═════ GIVEN TEXT ═════

[EM] three-slot methods

Kevin Venzke stepjak at yahoo.fr
Sun Oct 12 16:52:10 PDT 2003


Forest,

 --- Forest Simmons <fsimmons at pcc.edu> a écrit : 
> I haven't had time to give these new 3-slot ideas too much thought yet,
> but my first question is, "Which of them satisfy the (weak) FBC?"
> 
> MCA and 3-slot CR both satisfy the (weak) FBC, but do any of these newer
> methods?

I put some thought into this question today, and my answers are not very happy 
ones.  Glad you asked, though.

The unnamed runoff method I most recently posted fails weak FBC badly.  I should've
thought about that one a bit more.  There's a problem in mixing approval defeats
with pairwise defeats.  If Favorite beats Compromise by approval, and it causes a cycle 
to be resolved in favor of Worst, you can't fix that by ranking Favorite=Compromise.
You have to take away Favorite's approval to break the cycle.

═════ DATASET CONTENT ═════

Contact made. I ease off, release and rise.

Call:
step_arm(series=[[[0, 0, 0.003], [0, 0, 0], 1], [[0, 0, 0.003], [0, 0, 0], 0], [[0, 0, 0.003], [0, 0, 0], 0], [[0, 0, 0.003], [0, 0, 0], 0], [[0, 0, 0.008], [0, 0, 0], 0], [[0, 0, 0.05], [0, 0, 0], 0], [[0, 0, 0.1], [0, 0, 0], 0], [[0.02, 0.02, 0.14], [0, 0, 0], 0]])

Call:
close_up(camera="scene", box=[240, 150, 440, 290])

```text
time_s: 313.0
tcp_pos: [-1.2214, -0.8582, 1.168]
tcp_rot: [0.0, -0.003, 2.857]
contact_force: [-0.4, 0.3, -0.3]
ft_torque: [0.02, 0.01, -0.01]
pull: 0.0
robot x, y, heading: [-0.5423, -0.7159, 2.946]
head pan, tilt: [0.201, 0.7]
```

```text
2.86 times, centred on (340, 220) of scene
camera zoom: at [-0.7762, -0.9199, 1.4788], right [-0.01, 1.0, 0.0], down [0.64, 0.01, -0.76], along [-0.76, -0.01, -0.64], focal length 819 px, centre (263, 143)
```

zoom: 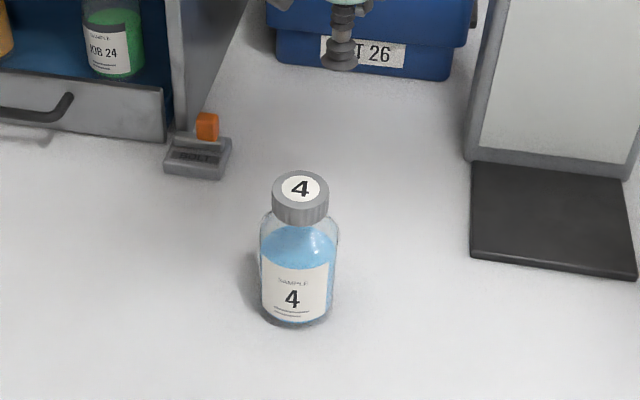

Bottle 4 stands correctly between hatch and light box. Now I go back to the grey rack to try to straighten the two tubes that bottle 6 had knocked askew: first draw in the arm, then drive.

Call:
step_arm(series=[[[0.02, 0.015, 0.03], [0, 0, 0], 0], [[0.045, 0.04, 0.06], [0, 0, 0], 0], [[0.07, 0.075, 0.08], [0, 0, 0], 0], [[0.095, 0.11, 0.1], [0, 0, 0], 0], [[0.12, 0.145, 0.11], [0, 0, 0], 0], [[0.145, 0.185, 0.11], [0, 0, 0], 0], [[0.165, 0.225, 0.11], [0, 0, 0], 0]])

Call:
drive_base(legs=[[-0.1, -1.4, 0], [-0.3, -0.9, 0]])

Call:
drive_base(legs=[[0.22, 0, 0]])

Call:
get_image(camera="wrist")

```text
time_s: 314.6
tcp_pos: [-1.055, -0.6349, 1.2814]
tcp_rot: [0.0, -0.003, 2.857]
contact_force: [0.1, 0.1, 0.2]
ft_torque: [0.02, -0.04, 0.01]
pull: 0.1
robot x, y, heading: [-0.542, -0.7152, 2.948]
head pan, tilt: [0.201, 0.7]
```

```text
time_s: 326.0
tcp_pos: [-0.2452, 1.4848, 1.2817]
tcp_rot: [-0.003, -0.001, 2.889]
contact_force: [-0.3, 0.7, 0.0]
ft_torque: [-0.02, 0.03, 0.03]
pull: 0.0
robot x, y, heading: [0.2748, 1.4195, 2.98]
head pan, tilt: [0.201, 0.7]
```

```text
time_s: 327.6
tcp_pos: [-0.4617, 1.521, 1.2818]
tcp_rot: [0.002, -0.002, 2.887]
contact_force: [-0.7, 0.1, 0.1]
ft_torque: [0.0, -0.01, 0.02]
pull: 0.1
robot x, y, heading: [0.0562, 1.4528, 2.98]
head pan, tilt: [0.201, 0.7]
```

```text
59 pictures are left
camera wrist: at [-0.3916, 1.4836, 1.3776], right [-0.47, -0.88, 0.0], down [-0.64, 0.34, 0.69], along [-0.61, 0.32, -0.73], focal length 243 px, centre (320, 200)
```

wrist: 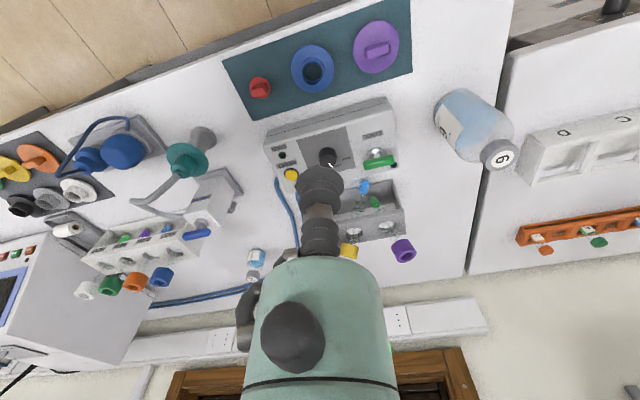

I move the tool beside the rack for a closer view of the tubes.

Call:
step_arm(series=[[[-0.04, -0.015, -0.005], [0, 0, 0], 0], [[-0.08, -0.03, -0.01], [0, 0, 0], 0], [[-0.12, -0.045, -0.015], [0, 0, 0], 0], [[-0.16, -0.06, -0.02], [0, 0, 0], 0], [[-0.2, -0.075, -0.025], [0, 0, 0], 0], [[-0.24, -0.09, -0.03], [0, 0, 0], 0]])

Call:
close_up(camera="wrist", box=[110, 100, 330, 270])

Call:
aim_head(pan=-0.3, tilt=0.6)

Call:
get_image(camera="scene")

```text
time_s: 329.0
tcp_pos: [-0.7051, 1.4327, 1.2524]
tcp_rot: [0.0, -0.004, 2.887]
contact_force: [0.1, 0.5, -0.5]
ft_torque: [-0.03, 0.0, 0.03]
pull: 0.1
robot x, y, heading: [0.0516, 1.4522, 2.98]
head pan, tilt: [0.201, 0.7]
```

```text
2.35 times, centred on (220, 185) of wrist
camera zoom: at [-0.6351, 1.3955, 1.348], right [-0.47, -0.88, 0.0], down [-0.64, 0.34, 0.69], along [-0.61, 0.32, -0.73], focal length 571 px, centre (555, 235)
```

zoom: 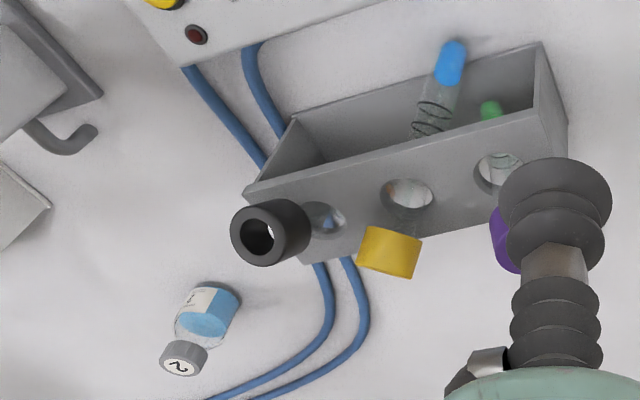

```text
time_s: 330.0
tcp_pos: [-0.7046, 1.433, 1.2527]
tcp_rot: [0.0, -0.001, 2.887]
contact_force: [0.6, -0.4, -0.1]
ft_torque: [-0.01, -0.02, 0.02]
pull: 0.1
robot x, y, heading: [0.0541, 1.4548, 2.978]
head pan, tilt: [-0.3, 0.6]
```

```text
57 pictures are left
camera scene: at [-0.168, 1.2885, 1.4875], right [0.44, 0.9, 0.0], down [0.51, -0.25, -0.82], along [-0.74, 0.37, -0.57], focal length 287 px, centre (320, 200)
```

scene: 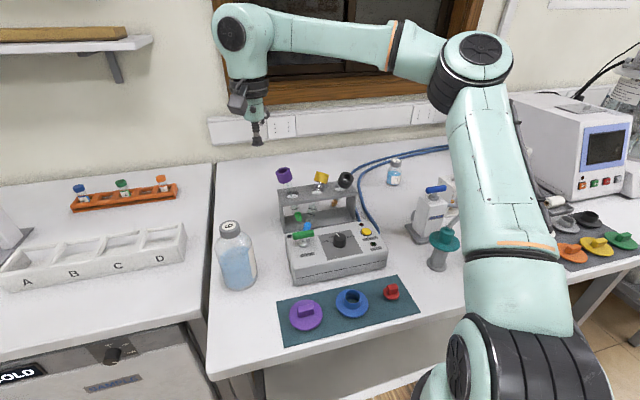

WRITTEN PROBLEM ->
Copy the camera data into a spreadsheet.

═════

WRITTEN PROBLEM ->
Reproduce the wording of the given text between "--- Forest Simmons" and "you asked, though.", with both ends included.

RESULT FOR THIS TASK ->
--- Forest Simmons <fsimmons at pcc.edu> a écrit : 
> I haven't had time to give these new 3-slot ideas too much thought yet,
> but my first question is, "Which of them satisfy the (weak) FBC?"
> 
> MCA and 3-slot CR both satisfy the (weak) FBC, but do any of these newer
> methods?

I put some thought into this question today, and my answers are not very happy 
ones.  Glad you asked, though.